Retail sales to increase by 3.3% during Christmas season
Just two days before the biggest shopping weekend of the year, Puerto Rico Trade predicted Tuesday that retail sales will increase by 3.3 percent during the Christmas season, if the pattern in local consumer purchases maintains the same growth rate registered in the period ended in September 2011, which was $2.9 billion.
“The results of the sales report ended September 2011 shows that the local consumer is optimistic of being able to make purchases as a result of the economic recovery Puerto Rico is experiencing,” said Economic Development and Commerce Secretary José Pérez-Riera, who also heads Puerto Rico Trade.
So far in 2011, retail sales have exceeded $28 billion.
“We feel positive and confident that this shopping pace will continue increasing and commercial establishments will have a period of economic prosperity in the best time of year, Christmas,” he said.
He said since mid-year, retails sales showed a steady growth, increasing by 4.6 percent in comparison to the same semester ended in June 2010.

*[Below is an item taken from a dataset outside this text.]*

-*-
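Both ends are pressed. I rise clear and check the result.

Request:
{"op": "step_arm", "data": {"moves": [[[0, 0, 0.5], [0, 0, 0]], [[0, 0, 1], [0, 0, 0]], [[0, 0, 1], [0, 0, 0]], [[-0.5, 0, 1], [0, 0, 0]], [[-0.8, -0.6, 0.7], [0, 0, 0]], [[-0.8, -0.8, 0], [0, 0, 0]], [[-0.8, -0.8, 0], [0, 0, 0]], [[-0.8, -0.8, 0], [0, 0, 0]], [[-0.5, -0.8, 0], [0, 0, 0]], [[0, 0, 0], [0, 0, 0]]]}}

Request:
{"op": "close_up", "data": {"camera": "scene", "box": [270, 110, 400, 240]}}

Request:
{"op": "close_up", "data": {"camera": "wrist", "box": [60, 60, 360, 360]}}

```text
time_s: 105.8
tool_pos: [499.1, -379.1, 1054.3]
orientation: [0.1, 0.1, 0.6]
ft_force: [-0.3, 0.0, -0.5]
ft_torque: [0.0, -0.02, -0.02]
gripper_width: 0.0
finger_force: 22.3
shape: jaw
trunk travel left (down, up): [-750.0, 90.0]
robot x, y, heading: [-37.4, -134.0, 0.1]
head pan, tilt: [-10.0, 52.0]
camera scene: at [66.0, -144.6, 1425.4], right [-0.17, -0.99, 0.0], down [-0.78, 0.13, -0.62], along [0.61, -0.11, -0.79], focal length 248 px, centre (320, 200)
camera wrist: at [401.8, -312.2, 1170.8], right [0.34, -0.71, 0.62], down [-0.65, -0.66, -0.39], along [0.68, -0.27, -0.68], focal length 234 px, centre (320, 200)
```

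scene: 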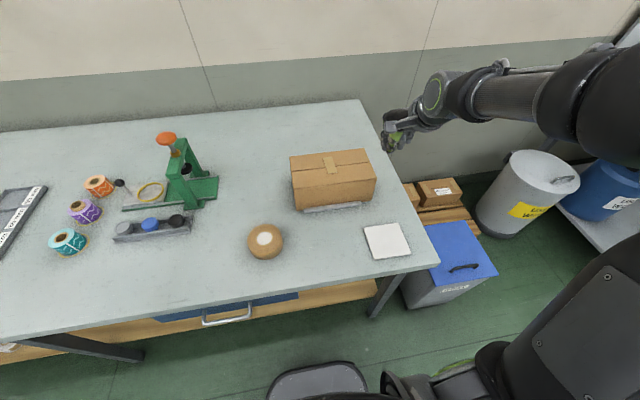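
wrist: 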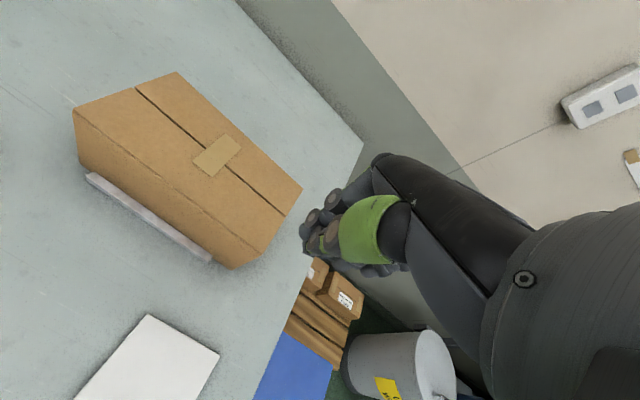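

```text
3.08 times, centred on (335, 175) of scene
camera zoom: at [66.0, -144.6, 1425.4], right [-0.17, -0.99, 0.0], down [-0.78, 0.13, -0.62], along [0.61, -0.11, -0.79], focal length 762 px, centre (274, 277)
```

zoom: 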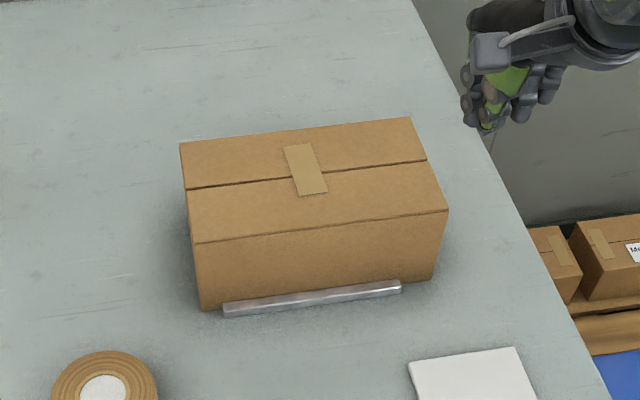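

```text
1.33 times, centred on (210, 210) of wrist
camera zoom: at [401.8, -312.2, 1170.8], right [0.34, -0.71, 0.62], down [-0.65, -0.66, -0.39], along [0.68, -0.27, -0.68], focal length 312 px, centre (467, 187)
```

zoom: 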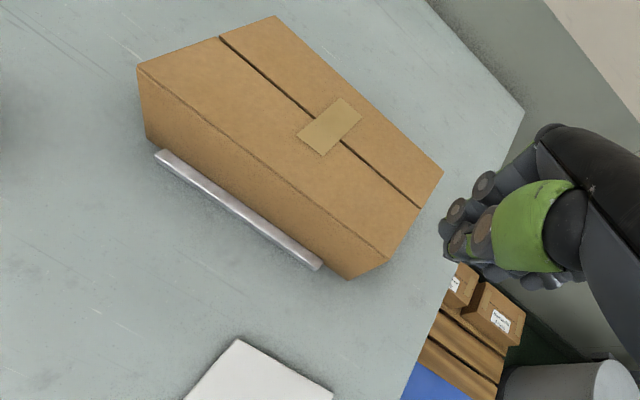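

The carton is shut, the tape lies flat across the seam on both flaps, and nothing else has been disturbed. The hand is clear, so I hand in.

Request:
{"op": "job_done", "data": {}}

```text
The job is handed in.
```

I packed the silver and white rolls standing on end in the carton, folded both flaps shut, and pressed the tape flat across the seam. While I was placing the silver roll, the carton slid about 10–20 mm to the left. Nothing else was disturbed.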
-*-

“In recent months retail sales have reported positive results, managing to maintain a stable trend,” he said. “Puerto Rico Trade’s report shows a strong recovery in commercial economic activity during the month of September, which ended with $2.9 million in sales.”
According to the retail sales report for September, there was a growth of 2.9 percent in activity, which Pérez-Riera said were “encouraging” results that predict a brisk holiday shopping season.
The results of the sales report show an increased economic activity in commercial establishments through September. This trend, he said, indicates that retail outlets will resume their growth and their contribution to the economy of the island.
DACO ready for Black Friday
During a Tuesday morning news conference, Consumer Affairs Secretary Luis Rivera-Marín laid out the measures the agency will take to monitor retail establishments during the busy shopping season.
Among other things, the agency has implemented a system to enforce its Misleading Advertising and Practices Regulations, as well as orient businesses throughout the year. Rivera-Marín also said consumers are better educated about their rights and reporting violations back to the agency.
The most common violations by major retailers are advertising items that are not available, differences between the advertised price and insufficient items to last through the sale period.
Meanwhile, Rivera-Marín urged consumers to be prudent and above all to remain patient when making a purchase during Black Friday.
“We always recommend consumers to visit stores without minor children so that they can avoid having them go missing. Read the store flyer carefully, check prices and return policies before buying, to make sure items can be exchanged for another of the same or lesser value and if retailers give back cash, if receipts are necessary and if there is a period within which to make returns,” he said.